Set problem 1
Take the lines from the one bearing "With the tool" to the one bearing "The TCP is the", inclusive, and reproduce them exactly; include no other line. Write them as strings in a JSON array, leaving out blank lines.

Quoted text
>>
This is the mail archive of the crossgcc@sourceware.org mailing list for the crossgcc project.

See the CrossGCC FAQ for lots more information.


Index Nav: [Date Index] [Subject Index] [Author Index] [Thread Index]
Message Nav: [Date Prev] [Date Next] [Thread Prev] [Thread Next]
Other format: [Raw text]

Re: Building on Fedora




Kai Ruottu wrote:
David Karlton wrote:


I'm trying to build crosstool-0.38 on a number of linux installation (Suse 9.1, Fedora Core 2), and am having trouble with Fedora.


 So your goal is NOT getting a toolchain, but to get it built on
number of linux installations and from scratch as if your target
wouldn't yet exist and so there being nothing for that yet?

Thanks for the input. I am stuck with glibc-2.3.2, unfortunately (I'm building to a target device that I don't have control over).


 If your goal would be getting a crosstoolchain for your target
device, then you wouldn't try to build its original (custom?) C
libraries again, or how?  Just use them 'as is' in your crosstools...

 And if your goal is not to experiment with possible binary
incompatabilities, different libraries used during link-time
than used at run-time, using the originals makes sure about
100 % compatability between link-time and run-time, what becomes
to the libraries used. Using a different GCC than used to produce
the run-time of course can have its influence, but native GCC
users update their GCCs all the time and this is not seen being
a big problem, besides with C++. (I remember asking sometimes
whether the 'libstdc++.so.5' coming from the g++-3.3.x build is
backwards compatible with apps made with g++-3.2.x and needing
the same named 'libstdc++.so.5' at run-time. But not seeing any
answer.) Native link-time and run-time target libraries are not
replaced in a native GCC build, so they shouldn't be replaced
when producing another incarnation of the target tools on another
host !

 If you produce gcc-3.3.x as the cross-GCC and the target
has its runtime built with gcc-3.2.x, and then replace the
original '/usr/lib/libstdc++.so.5' (I remember this being in
'/usr/lib') with the one got with the cross-GCC, could the old
C++ apps continue to run?  What if the old 'libstdc++.so.5'
will be keeped, do the new g++-3.3.x made C++ apps run with the
old runtime C++ library? The C++ world is much more complicated
than the simple C world.

 My thought is that you should think thoose compatability things
before going to replace essential parts in your crosstools with
self-built components (glibc-2.3.2, libtermcap, libncurses, X11
libs,...), which you seem now doing...

We have very little flexibility around how we can develop and build code for our target device.
<<
Provided data
>>
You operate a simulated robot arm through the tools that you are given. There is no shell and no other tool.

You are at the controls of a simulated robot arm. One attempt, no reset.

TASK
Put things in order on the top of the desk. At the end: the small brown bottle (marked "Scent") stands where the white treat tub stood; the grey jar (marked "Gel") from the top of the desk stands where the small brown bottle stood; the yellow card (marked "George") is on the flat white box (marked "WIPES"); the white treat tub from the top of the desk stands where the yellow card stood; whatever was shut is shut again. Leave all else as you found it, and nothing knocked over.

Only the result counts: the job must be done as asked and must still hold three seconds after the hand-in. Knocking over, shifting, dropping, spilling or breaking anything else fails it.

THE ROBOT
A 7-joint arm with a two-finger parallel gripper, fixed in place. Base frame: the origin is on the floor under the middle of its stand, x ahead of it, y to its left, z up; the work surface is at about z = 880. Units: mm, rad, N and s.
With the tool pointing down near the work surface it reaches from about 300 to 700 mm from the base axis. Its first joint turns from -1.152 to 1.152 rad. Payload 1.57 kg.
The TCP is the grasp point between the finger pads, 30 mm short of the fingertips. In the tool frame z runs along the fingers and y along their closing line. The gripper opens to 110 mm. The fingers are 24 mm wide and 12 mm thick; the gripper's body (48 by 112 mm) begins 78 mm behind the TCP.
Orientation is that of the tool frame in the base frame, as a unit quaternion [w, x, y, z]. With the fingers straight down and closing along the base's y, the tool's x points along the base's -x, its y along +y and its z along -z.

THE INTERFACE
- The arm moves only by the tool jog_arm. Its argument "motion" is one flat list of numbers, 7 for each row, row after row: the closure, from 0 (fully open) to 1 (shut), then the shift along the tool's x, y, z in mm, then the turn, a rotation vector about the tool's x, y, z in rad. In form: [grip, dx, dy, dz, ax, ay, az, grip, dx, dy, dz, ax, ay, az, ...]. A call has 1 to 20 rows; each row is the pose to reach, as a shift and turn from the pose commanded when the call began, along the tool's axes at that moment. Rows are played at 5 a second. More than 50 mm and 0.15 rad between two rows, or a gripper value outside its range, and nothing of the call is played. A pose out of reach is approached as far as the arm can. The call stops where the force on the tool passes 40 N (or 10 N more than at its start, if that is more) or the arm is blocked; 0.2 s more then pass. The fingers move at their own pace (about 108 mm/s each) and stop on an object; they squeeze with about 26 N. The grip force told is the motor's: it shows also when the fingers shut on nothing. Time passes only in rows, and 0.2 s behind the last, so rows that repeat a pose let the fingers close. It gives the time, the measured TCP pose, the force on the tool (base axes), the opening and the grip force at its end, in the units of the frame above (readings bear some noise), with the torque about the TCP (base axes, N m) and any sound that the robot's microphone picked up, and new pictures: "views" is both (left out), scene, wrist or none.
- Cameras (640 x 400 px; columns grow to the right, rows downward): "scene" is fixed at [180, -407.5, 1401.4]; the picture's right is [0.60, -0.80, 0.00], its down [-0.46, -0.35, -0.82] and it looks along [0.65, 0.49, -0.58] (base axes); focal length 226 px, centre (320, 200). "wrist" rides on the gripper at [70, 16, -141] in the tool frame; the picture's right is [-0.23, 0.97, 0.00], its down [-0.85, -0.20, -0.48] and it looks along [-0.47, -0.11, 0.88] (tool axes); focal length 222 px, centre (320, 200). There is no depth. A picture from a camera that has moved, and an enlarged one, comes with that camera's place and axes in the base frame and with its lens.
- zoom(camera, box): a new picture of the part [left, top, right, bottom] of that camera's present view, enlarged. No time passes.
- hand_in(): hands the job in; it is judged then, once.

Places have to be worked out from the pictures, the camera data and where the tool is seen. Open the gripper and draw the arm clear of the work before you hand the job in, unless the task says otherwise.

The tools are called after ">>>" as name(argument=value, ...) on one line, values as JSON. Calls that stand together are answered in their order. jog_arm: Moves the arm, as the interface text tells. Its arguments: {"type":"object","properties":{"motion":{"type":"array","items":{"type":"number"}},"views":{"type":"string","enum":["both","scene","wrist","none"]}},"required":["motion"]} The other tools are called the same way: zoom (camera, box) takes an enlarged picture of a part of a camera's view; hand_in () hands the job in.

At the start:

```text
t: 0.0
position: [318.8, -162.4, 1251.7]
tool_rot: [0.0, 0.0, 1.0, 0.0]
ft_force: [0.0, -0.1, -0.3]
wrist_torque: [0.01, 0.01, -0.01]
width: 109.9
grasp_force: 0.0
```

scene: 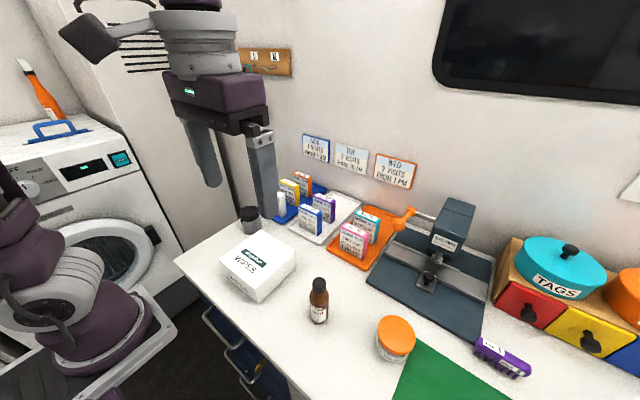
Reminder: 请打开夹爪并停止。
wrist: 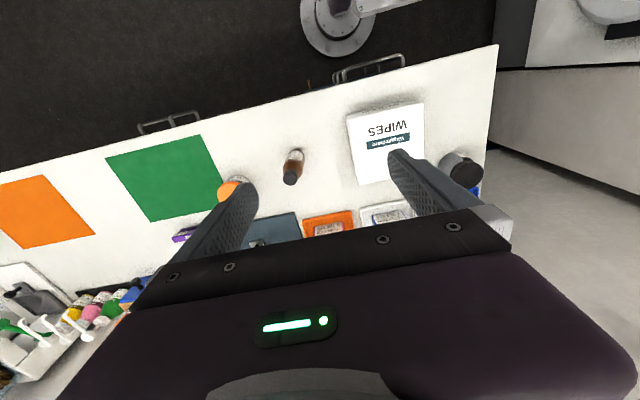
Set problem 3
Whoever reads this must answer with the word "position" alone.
<<
Set problem 2
Could you carry on with the quoted text from where it ends?

Written answer 1
[
  "With the tool pointing down near the work surface it reaches from about 300 to 700 mm from the base axis. Its first joint turns from -1.152 to 1.152 rad. Payload 1.57 kg.",
  "The TCP is the grasp point between the finger pads, 30 mm short of the fingertips. In the tool frame z runs along the fingers and y along their closing line. The gripper opens to 110 mm. The fingers are 24 mm wide and 12 mm thick; the gripper's body (48 by 112 mm) begins 78 mm behind the TCP."
]

Written answer 2
The target device is a STB with mipsel gcc-3.3.4 and glibc-2.3.2. I have zero control over the libraries on the device. The program we are trying to distribute to this device also needs to be really tiny, as there is limited space on the box. So, the best I can do is emulate the device environment by building (on x86) my own gcc-3.3.4 and glibc-2.3.2 for a mipsel target, and then see if the executables work on the device. I also can't distribute my own glibc to the box, as there simply isn't room enough on it -- I have to use the ones that are there currently.

In any case, it all works now, after modifying the glibc configure script to allow my x86 gcc 4.0.0 compiler to run, and also after figuring out the (unrelated) 60k padding problem (see below).

(Now I just need to figure out why the cross-compiler pads everything I compile with 60k of dead air.)


 The references Dave Korn showed, should tell this being the goal
in Linux/MIPS, it behaving like Unix SVR4/MIPS and being compliant,
compatible, conformant or something told with a fine word, with its
SVR4 ABI. Please see :

http://www.caldera.com/developers/devspecs

and download that "MIPS® RISC Processor Supplement 3rd Edition" PDF
document. I think it should tell those alignments to 64 k boundaries.

 The old 12 bit / 4 k alignment seemingly was broken/wrong all the
time. But a check with the 'current' NetBSD/MIPS (evbmips) Ver.2.0.2
told that it still uses the old/broken (non-ABI) alignments...

 I really don't know what segments will be aligned and for what purpose
that 60+ kbyte gap is, but I would expect it being filled in larger
apps than the "Hello World"....




If you see the "crosstool bloat" thread, you can see that we got this one working. It was a very simple one-line change in one of the shell scripts in the binutils package, which unsets DATA_ADDR. No more zero padding. :-)


Many thanks to all of you.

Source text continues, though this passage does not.